> _DOCUMENT EXCERPT_:
Op zondag 18 augustus 2019, omstreeks 02:36 uur, liepen wij verbalisanten in de richting van de personenauto. In de personenauto zagen wij in totaal 5 personen zitten. Verbalisant [naam 2] vorderde de bestuurder zijn rij- en kentekenbewijs. Wij zagen dat de bestuurder [naam 1] betrof, geboren [geboortedatum] te [geboorteplaats] , [geboorteland] . (…) Verbalisant [naam 2] vroeg [naam 1] wat de relatie was tussen hem en de bijrijders. [naam 1] verklaarde dat de bijrijders zijn maatjes waren en dat zij vanuit [plaats 1] onderweg waren naar huis. Wij verbalisanten gaven aan dat wij de samenstelling apart vonden. Dit gezien het leeftijdsverschil. Wij verbalisanten vroegen aan de bijrijders waar zij naar onderweg waren. Twee bijrijders vertelden ons dat zij naar [plaats 2] moesten. De andere twee vertelden ons dat zij naar [plaats 3] moesten. Wij verbalisanten hadden allebei het vermoeden dat [naam 1] zich schuldig maakte aan het vervoeren van personen zoals omschreven in de Wet personenvervoer 2000. Wij verbalisanten zagen dat [naam 1] niet beschikte over een daadwerkelijke taxivergunning en dat zijn personenauto niet ingericht was als conform de wet en regelgeving als zijnde taxi. Verbalisant [naam 2] deelde hierom [naam 1] de cautie mede. Verbalisant [naam 2] ging naast [naam 1] zitten. De bijrijder genaamd [naam 3] kwam naast mij zitten in de opvallende politieauto. Wij verbalisanten spraken af met [naam 1] dat wij naar de woning van [naam 3] reden.

> _DATA EXTRACT_:
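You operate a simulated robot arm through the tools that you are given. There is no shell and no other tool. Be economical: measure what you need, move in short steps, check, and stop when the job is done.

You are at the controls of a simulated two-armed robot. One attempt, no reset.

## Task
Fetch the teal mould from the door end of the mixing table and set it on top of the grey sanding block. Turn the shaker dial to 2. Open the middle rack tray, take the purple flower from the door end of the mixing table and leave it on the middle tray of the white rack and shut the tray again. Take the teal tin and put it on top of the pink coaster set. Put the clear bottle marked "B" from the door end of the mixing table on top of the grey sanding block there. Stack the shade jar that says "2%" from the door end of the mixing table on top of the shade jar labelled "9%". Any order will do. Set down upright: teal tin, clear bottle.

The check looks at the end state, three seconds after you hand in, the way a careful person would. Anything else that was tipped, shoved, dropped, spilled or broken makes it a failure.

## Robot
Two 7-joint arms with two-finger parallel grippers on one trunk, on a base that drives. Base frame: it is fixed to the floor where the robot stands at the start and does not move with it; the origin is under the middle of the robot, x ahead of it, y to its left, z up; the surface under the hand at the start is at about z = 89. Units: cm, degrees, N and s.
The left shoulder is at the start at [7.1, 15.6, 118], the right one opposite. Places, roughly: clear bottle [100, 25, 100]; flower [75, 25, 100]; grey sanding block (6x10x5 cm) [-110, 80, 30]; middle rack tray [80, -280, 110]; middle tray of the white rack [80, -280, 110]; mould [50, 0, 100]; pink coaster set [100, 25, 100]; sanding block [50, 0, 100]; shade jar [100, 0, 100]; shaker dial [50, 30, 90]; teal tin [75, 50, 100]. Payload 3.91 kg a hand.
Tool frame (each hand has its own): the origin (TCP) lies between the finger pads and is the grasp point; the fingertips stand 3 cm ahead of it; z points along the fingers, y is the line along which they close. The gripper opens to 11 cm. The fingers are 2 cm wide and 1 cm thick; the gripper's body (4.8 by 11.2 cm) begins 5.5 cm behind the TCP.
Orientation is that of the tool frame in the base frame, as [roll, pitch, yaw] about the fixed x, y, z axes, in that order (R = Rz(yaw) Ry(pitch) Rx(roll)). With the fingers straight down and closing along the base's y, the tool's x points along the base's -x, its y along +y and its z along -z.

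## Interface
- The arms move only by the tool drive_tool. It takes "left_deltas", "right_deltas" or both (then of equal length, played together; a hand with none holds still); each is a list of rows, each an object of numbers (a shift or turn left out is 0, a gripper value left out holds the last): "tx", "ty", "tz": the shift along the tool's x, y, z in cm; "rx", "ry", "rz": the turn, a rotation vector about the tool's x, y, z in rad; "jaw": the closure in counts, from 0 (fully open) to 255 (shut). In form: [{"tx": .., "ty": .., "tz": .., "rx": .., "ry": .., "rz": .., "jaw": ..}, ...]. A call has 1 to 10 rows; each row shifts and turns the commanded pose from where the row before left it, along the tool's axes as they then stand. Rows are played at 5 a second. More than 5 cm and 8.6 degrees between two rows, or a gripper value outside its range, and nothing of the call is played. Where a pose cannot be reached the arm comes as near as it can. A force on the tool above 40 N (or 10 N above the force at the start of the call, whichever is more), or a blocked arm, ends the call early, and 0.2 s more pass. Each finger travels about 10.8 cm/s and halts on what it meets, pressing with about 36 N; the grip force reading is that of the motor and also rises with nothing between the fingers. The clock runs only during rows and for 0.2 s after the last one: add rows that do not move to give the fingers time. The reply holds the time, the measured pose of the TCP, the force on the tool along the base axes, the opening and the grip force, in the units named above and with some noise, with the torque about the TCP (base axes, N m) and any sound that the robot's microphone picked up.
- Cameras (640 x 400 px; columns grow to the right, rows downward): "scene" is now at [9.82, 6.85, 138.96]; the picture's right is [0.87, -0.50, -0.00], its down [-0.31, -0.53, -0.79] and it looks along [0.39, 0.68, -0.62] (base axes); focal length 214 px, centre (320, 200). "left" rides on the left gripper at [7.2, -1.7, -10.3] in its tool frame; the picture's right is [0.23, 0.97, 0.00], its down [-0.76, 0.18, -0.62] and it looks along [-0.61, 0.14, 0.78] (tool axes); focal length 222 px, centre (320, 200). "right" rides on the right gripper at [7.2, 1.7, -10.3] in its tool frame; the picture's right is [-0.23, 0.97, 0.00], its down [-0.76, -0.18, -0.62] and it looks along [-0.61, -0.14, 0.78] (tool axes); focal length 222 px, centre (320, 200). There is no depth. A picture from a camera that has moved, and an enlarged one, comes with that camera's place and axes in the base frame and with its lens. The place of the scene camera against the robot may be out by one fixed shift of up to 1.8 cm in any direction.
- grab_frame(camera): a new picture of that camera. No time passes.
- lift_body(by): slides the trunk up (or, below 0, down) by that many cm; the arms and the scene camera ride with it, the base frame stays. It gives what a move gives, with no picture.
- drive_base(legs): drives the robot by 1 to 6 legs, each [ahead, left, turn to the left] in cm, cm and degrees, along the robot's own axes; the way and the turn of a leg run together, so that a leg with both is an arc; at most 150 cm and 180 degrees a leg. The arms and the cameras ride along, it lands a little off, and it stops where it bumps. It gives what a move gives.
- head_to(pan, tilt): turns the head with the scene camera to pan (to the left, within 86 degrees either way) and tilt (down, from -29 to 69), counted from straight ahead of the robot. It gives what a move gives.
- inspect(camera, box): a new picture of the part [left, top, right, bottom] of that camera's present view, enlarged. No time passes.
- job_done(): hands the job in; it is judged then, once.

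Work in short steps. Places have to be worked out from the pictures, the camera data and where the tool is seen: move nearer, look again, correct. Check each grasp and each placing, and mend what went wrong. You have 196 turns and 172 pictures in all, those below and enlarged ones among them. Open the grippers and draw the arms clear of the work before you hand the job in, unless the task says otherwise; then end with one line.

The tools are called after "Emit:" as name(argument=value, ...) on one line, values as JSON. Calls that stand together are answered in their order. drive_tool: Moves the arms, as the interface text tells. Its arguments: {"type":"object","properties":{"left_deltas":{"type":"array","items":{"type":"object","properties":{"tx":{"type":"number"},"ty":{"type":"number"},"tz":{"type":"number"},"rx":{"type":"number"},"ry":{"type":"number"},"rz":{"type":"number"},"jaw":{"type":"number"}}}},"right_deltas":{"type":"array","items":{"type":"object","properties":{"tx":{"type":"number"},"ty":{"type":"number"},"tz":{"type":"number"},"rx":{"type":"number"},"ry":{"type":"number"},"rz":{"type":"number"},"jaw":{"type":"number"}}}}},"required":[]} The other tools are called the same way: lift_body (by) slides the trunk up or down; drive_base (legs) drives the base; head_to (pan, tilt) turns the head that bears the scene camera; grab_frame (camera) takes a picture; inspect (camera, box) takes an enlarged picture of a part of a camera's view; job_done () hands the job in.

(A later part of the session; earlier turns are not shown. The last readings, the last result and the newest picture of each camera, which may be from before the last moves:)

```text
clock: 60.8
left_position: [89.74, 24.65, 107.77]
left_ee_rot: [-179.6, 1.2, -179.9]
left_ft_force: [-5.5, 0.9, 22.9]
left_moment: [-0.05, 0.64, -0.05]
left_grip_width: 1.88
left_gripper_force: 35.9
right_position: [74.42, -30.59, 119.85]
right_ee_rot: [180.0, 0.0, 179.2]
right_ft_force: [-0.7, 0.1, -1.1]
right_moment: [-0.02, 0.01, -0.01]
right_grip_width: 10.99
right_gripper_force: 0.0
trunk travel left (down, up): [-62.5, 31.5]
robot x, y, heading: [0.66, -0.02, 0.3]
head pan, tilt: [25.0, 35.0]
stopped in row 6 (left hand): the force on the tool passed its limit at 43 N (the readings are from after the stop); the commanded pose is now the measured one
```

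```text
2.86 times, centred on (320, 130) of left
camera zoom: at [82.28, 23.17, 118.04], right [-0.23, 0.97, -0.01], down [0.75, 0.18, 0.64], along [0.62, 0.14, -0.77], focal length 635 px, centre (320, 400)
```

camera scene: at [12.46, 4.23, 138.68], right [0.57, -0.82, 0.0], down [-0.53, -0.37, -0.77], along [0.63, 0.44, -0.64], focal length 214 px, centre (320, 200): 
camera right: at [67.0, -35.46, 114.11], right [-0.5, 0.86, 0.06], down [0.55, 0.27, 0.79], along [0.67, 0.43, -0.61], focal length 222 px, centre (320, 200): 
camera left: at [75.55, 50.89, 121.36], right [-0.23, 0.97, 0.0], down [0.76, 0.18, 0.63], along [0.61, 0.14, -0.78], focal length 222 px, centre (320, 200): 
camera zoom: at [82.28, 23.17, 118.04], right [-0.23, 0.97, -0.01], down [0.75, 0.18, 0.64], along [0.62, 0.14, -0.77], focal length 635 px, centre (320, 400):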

> _WHAT THIS TASK INVOLVES_: I need the document excerpt continued from the place where it stops.

> _TASK OUTPUT_:
In de politieauto onderweg naar de woning van [naam 3] verklaarde [naam 3] tegenover mij, verbalisant [naam 4] dat zij inderdaad gebruik maakte van een zogenaamde zwarte taxi. [naam 3] vertelde mij dat hij samen met zijn vriend en vriendinnen wat was wezen drinken op het terras in [plaats 1] . Zij kregen hier via een taxichauffeur een telefoonnummer. […] De vriendin van [naam 3] nam telefonisch contact op met dit telefoonnummer en kwam zo in contact met [naam 1] . [naam 1] zou hun 4 voor 40 a 45 euro naar huis brengen. [naam 3] vertelde mij dat hij [naam 1] niet kende en na vandaag nooit eerder gezien had. Wij zetten [naam 3] voor zijn woning aan het (…) af.”
1.4
Bij het primaire invorderingsbesluit heeft verweerder besloten tot invordering van een gedeelte van de aan appellant opgelegde dwangsom ten bedrage van € 2.400,- op de grond dat appellant in strijd heeft gehandeld met de last.
1.5
Naar aanleiding van de door appellant op 7 november 2019 ingediende zienswijze en hetgeen naar voren is gebracht op de hoorzitting van 21 november 2019 heeft verweerder bij het primaire invorderingsbesluit het verbeurde bedrag van € 10.000,- gematigd tot een bedrag van € 2.400,-.
1.6
Blijkens de beschikking van de enkelvoudige raadkamer ingevolge artikel 552a van het Wetboek van Strafvordering van de rechtbank Gelderland van 29 januari 2020, gegeven op het klaagschrift van appellant met betrekking tot de onder hem in beslag genomen personenauto met het kenteken [kenteken] , heeft het Openbaar Ministerie ter terechtzitting verklaard dat de strafzaak van appellant niet zal worden afgedaan met een strafbeschikking en derhalve voor de politierechter zal worden gebracht. Appellant heeft ter zitting van het College verklaard dat hij nog niet is gedagvaard door het Openbaar Ministerie.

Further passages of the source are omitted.